# Passage provided
******************************
Curiosity is a hallmark of Niemi’s music. For example, his rap alter ego Leokoira released Häslinki EP in early 2022, combining hip-hop, jazz and metal in a way that had never been heard before.
BLOSIS is another leap into the unknown. Composed in 2017 and released on Spotify, the transcendental sound artwork reaches the edges of the human voice, exploring what kind of tones and colours the human voice can actually produce.
Blosis is Helsinki slang for “wind”.
Jouko Kelomäki:
Tuomittu Maa // Doomed Earth
Doomed Earth is inspired by end-of-the-world cynicism that runs rampant online. This phenomenon irritates the composer because of its often weak and misrepresented scientific reasoning, but which in itself provides a solid emotional basis for composition. Doomsday and its definitions are also used as powerful instruments of discourse in different societies. Perhaps this piece will at least provoke discussion of such power at the coffee table.
Jouko Kelomäki studied mathematics at the University of Helsinki with mediocre grades under various teachers, lecturers and professors. The degree proved to be too tough a feat though, and they never graduated. A career as a teacher did not suit emotional Jouko either, so they ended up switching to programming and consultancy. This seemingly resulted in newfound self-confidence, which they have leveraged in composing this piece for Lempikuoro.
Lyrics:
Tuomittu Maa // Doomed Earth
The energy released from the impact of an asteroid or comet with a diameter of five to ten kilometers or larger is sufficient to create a global environmental disaster.
An example of the devastating effects is a cloud of fine dust ejecta blanketing the planet partially blocking direct sunlight from reaching the Earth’s surface thus lowering land temperatures by about 15 degrees Celsius, halting photosynthesis.
As an expert assessed: It’s a hundred percent certain Earth will be hit by a devastating asteroid, but we’re just not sure when.
Doomed Earth, Doomed Earth
The Sun’s luminosity has increased by a percent every hundred and ten million years. Once the solar luminosity is ten percent higher than its current value, the planet’s climate changes.
******************************
# Data block
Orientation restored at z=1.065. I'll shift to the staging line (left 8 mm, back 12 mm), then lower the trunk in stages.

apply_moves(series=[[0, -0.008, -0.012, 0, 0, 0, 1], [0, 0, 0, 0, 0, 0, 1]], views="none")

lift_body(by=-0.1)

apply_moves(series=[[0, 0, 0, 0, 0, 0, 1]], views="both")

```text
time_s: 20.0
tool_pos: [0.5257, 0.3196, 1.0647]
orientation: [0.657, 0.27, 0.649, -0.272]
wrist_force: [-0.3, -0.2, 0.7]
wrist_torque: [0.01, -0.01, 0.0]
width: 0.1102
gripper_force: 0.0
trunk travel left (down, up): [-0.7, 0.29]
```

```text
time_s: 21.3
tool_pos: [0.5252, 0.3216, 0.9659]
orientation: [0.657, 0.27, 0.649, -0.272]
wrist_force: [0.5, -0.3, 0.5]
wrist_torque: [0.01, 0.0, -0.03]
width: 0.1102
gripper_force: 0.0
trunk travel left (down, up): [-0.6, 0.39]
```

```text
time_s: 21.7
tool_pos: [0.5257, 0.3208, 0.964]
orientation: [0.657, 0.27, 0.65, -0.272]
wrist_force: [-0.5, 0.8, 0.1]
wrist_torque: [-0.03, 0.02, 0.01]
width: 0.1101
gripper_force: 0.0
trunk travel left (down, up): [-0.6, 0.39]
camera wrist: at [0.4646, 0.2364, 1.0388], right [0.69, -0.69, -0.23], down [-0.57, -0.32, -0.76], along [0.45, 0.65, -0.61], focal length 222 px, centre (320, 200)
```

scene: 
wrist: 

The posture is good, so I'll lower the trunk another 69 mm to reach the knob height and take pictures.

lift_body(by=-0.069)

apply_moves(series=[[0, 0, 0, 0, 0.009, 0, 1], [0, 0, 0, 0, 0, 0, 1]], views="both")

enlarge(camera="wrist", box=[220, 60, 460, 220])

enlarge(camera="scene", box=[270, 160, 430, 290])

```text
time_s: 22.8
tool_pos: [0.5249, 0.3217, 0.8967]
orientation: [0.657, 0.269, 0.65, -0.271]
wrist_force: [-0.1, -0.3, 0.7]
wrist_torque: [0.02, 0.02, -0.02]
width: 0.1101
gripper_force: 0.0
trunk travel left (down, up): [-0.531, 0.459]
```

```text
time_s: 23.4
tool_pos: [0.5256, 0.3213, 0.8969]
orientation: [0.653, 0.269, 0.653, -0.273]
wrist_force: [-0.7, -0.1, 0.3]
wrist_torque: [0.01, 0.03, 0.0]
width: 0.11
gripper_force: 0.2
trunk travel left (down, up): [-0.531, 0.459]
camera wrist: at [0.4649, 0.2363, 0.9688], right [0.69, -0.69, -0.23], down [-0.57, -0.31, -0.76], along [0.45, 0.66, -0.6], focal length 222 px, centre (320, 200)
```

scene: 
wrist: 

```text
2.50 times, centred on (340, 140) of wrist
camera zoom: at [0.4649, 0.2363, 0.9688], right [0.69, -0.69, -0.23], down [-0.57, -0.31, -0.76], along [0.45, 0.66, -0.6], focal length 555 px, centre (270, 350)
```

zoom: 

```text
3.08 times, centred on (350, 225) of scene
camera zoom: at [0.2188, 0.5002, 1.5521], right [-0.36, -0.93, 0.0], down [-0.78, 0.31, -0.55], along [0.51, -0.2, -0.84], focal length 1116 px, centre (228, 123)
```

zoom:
******************************
How does the passage provided go on? Write the next part.

# Answer to the task
The average global surface temperature will rise to 47 degrees Celsius. The atmosphere will become a “moist greenhouse” leading to a runaway evaporation of the oceans.
Runaway evaporation of seas
Water molecules in the stratosphere will be broken by solar UV allowing hydrogen to escape the atmosphere.
Water will slowly escape out to space
The result will be a loss of the world’s seawater by about 1.1 billion years from the present.
Doomed Earth, Doomed Earth
In octodecillion years is the absolute end. The laws of physics state: entropy must increase. When maximum entropy is reached, heat death occurs (heat death occurs): no more movement, no energy, nothing.
Jouko Kelomäki
Säde Bartling:
Lauluja tinkimättömyydestä // Songs of Perseverance
I am a composer-arranger specialising in vocal music, with strong influences from jazz, folk music and traditional art music. Songs of Perseverance is a series of songs based on ex-priest Kai Sadinmaa’s book Tinkimätön kuolemaan saakka (Bazar 2022) – partly autobiographical, partly about the fate of the famous Finnish conscientious objector Arndt Pekurinen. For lyrics I have used both excerpts from Sadinmaa’s book and other thematically similar texts. Two parts of the series will be performed by Lempikuoro.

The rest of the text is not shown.